Homburg · Mit einem Stationen-Gottesdienst wurde an dem Gymnasium an die Opfer des Missbrauchsskandals gedacht.

 Am Gedenkort für die Missbrauchsopfer setzten Schulleiter Oliver Schales (links) und Bernd Held, selbst Betroffener, symbolisch ein durch den Missbrauch zerstörtes Haus zusammen.

Am Gedenkort für die Missbrauchsopfer setzten Schulleiter Oliver Schales (links) und Bernd Held, selbst Betroffener, symbolisch ein durch den Missbrauch zerstörtes Haus zusammen.

Foto: Thorsten Wolf

„Herr, wir klagen vor Dir über die Gewalt, die Täter ihren Opfern an Leib und Seele angetan haben, über zerstörtes Leben.“ Nein, leicht machten es sich die Vertreter des Homburger Gymnasiums Johanneum am vergangenen Freitag nicht, als in einem Stationen-Gottesdienst an die Opfer des Missbrauchskandals am früheren Internat der Herz-Jesu-Missionare gedacht wurde. Vor nunmehr neun Jahren wurden die sexuellen Übergriffen von Patres gegen ehemalige Internatsschüler bekannt. Das liegt Jahrzehnte zurück, das Internat ist längst geschlossen. Zwei Täter hatten die Untaten gestanden, die Gespräche zwischen Orden und Opfern gestalten sich bis heute schwierig. So wie der katholische Schulseelsorge,r Pfarrer Jens Henning, sparte am Freitag niemand vor allem an den ersten beiden Orten dieses Gottesdienstes, der Johannes-Kapelle und dem Gedenkort für die Missbrauchsopfer, an deutlichen, harten Worten.

„Viel zu oft sind in unserer Kirche, unserer Schule, in Vereinen und Familien Grenzen verletzt worden. Viel zu oft sind Machtstrukturen und Abhängigkeiten ausgenutzt worden. Viel zu oft haben Kinder und Jugendliche leiden müssen“, spannte Henning in der Johanneskapelle den Bogen vom Missbrauch im Homburger Ordensinternat weiter zu den Missbräuchen in der gesamten Kirche und in der Gesellschaft.

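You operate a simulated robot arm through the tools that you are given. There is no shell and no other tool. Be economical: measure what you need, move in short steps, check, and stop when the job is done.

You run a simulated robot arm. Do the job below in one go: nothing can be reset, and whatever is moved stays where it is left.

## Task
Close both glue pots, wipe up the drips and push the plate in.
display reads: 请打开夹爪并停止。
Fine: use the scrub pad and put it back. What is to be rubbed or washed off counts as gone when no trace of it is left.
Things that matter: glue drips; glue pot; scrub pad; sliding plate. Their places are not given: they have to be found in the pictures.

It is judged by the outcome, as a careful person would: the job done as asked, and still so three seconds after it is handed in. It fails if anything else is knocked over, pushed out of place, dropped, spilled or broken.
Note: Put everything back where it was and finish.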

Thomas Mann, der heutige Präventionsbeauftragte des Bistums Speyer und selber früherer Johanneumsschüler, führte das Verbrechen in Homburg und seine Folgen für die Betroffenen ganz persönlich in einer Meditation den Teilnehmens des Gottesdienstes vor Augen. Dabei nahm er sich selbst in die Verantwortung. „1983. Ein ganz normaler Morgen, Bio bei Nickel. Wie immer kommen die Internatsschüler kurz vor knapp oder sogar zu spät. ‚Eh, Michel, wo ist denn der Markus?‘, heißt es in der Klasse. ‚Der kommt nicht, der ist krank. Er musste gestern Nacht Sportschau mit Hasi schauen‘.“ Manche, so Mann aus seiner Erinnerung, hätten da gestutzt, manche verlegen geschaut. „Alle wussten, dass es nachts keine Sportschau gab.“ Keiner habe nachgefragt, was Markus in der Nacht im Zimmer von Pater W. erlebt habe, „niemand, niemand wollte es genau wissen“. Am Ende sei Markus von seiner Eltern von der Schule abgemeldet worden, nachdem seine Leistungen nachgelassen hätten. Und auch dann habe niemand nachgefragt und niemand darüber geredet, so Mann.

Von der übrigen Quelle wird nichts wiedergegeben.